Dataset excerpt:
-- Begin --

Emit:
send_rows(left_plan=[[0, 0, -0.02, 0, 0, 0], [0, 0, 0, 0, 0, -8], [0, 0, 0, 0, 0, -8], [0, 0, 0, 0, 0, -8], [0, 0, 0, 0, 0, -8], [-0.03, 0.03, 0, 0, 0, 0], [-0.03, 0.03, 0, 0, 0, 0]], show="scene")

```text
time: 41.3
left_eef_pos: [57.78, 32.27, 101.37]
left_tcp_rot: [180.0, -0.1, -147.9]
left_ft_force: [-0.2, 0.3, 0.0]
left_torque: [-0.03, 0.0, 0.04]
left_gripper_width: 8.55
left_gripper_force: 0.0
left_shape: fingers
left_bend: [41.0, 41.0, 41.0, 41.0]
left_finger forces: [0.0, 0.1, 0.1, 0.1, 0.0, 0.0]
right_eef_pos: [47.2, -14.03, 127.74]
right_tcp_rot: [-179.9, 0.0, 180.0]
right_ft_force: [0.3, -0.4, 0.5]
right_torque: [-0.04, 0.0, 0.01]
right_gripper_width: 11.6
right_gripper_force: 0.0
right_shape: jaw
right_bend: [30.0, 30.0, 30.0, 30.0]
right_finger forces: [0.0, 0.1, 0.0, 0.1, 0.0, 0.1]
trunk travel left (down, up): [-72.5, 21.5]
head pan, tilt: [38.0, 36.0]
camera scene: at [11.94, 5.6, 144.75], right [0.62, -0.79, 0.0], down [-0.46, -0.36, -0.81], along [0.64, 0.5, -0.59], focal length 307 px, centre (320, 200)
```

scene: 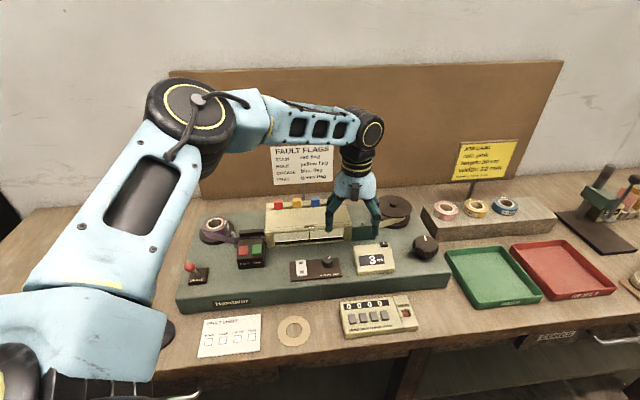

-- End --
-- Begin --

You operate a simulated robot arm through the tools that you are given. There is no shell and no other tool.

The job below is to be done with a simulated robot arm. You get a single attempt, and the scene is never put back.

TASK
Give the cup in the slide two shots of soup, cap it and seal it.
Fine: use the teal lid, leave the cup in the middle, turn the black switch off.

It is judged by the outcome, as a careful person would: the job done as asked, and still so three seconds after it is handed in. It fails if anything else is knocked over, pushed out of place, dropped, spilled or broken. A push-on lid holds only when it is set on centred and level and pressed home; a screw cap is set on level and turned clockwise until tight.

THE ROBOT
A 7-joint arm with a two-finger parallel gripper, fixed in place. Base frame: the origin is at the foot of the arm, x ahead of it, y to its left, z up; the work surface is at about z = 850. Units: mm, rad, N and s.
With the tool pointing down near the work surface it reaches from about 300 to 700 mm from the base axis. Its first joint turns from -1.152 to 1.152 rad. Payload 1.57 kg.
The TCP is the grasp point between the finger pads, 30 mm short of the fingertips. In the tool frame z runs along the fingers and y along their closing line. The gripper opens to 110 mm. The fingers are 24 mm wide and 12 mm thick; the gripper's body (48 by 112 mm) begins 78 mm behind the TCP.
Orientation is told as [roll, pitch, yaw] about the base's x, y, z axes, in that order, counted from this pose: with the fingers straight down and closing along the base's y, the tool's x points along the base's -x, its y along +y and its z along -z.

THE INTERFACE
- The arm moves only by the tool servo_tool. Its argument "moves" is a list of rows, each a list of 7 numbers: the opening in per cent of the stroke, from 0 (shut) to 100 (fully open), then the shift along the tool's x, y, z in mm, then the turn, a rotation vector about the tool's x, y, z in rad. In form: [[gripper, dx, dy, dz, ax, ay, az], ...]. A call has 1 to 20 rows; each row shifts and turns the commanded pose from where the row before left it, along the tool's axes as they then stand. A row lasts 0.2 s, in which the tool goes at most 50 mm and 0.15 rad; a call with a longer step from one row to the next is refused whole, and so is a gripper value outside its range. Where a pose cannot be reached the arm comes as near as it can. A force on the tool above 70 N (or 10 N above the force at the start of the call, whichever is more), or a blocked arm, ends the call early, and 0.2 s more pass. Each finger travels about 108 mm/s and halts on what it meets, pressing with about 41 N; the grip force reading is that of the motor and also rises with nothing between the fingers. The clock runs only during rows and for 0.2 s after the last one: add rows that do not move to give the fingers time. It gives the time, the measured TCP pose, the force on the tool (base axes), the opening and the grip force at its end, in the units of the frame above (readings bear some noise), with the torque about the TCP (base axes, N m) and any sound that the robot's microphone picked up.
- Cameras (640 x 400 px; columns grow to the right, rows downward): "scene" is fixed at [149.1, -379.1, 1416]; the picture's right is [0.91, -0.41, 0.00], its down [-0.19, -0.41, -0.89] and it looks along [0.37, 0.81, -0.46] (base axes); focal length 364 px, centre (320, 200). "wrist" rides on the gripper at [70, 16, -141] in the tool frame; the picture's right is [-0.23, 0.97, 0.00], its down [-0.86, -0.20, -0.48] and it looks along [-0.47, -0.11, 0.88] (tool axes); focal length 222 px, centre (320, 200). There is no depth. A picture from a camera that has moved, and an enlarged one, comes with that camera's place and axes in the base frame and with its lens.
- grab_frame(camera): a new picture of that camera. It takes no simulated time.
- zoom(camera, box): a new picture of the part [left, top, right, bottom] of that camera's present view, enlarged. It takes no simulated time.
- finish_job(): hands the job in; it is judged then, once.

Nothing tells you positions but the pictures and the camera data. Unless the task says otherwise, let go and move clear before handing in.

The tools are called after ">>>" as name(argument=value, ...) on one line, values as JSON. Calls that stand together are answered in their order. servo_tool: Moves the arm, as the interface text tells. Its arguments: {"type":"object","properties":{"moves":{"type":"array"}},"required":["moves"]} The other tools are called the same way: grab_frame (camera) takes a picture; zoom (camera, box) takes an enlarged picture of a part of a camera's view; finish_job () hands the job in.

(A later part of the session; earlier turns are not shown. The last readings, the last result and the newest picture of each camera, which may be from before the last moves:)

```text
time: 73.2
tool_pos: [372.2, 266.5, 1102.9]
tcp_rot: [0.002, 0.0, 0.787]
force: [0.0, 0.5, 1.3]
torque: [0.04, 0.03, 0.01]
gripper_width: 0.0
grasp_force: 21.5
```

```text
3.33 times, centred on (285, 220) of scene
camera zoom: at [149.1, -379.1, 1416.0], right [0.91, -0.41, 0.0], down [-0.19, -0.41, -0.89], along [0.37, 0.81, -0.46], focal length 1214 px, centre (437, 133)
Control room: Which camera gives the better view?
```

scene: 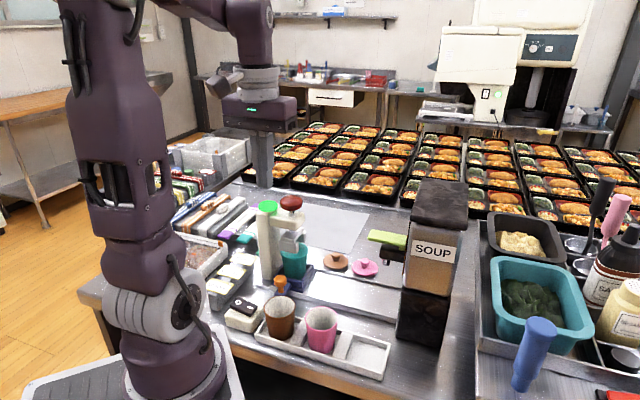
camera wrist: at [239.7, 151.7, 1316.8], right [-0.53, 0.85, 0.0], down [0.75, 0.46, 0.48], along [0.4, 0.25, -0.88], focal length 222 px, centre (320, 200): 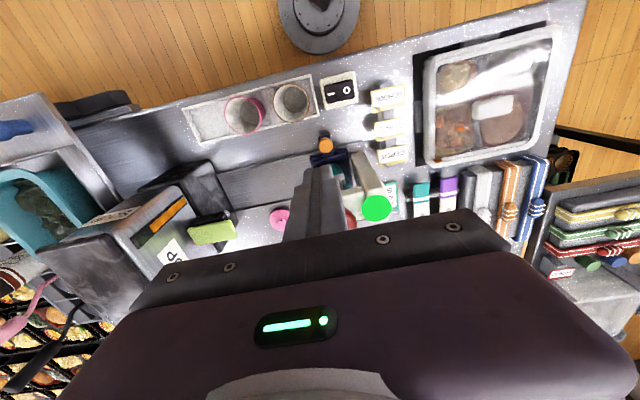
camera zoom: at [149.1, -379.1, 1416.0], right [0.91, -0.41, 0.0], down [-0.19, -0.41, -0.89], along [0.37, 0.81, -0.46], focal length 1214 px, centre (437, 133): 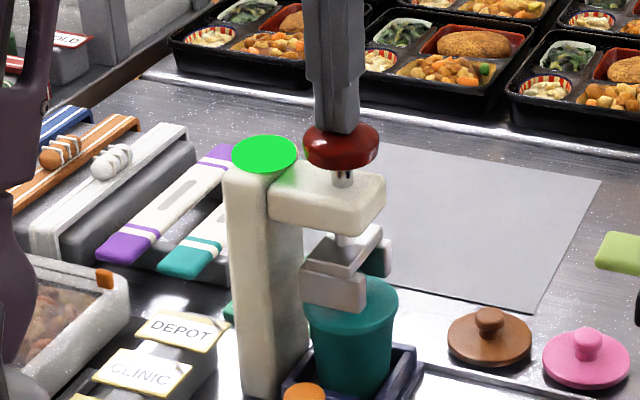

-- End --
-- Begin --

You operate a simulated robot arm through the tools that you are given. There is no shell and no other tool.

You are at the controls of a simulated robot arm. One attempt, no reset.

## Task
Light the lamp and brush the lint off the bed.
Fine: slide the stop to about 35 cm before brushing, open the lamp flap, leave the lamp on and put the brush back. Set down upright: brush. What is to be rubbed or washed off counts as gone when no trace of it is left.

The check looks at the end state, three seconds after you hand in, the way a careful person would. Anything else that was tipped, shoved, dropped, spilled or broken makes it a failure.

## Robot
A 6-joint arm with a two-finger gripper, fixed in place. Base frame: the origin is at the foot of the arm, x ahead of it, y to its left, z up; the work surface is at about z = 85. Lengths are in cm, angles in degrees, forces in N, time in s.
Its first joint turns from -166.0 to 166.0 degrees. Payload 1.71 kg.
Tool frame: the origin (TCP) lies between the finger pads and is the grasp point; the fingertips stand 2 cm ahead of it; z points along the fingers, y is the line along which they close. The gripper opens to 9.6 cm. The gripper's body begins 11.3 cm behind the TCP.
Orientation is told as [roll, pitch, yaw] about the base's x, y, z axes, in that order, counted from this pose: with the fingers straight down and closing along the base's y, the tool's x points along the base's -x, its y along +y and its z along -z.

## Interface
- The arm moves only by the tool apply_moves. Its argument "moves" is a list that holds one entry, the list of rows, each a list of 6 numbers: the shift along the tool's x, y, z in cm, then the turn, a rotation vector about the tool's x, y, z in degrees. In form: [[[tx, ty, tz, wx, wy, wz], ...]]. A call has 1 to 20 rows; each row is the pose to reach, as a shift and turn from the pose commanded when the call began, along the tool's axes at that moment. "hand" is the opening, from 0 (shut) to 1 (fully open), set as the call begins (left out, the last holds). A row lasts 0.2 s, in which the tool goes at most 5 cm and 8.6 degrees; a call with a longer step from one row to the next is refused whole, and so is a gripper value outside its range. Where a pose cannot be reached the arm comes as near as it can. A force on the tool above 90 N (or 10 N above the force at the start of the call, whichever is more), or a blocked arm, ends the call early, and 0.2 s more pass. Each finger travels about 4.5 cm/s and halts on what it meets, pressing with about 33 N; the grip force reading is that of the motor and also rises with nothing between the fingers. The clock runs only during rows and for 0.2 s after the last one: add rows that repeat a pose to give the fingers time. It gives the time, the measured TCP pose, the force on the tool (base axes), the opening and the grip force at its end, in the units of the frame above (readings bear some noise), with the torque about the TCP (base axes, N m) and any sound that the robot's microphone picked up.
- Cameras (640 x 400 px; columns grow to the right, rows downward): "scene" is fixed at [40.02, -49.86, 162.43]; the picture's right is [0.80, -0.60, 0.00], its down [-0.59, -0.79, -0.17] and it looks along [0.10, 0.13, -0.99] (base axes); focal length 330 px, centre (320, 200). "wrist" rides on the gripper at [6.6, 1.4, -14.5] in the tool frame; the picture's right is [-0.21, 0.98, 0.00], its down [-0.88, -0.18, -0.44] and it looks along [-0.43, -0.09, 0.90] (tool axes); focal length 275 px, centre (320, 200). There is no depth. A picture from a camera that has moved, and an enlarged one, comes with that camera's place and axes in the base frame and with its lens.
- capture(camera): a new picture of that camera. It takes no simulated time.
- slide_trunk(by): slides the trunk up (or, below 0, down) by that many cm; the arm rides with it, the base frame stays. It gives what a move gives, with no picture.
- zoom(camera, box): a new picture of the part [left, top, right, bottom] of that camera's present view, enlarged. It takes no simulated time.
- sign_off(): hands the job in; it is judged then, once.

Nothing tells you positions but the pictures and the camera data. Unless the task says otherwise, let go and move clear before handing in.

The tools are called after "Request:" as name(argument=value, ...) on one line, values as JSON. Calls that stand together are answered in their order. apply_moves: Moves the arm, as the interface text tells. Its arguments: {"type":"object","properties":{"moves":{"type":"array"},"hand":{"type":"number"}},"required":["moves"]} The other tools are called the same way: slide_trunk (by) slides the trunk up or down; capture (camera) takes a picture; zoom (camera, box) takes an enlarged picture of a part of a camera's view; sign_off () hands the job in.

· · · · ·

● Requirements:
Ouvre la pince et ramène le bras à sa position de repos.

-- End --

● Requirements:
From the records above, pull out every line containing the word "surface".

● Result of this exercise:
A 7-joint arm with a two-finger parallel gripper, fixed in place. Base frame: the origin is at the foot of the arm, x ahead of it, y to its left, z up; the work surface is at about z = 850. Units: mm, rad, N and s.
With the tool pointing down near the work surface it reaches from about 300 to 700 mm from the base axis. Its first joint turns from -1.152 to 1.152 rad. Payload 1.57 kg.
A 6-joint arm with a two-finger gripper, fixed in place. Base frame: the origin is at the foot of the arm, x ahead of it, y to its left, z up; the work surface is at about z = 85. Lengths are in cm, angles in degrees, forces in N, time in s.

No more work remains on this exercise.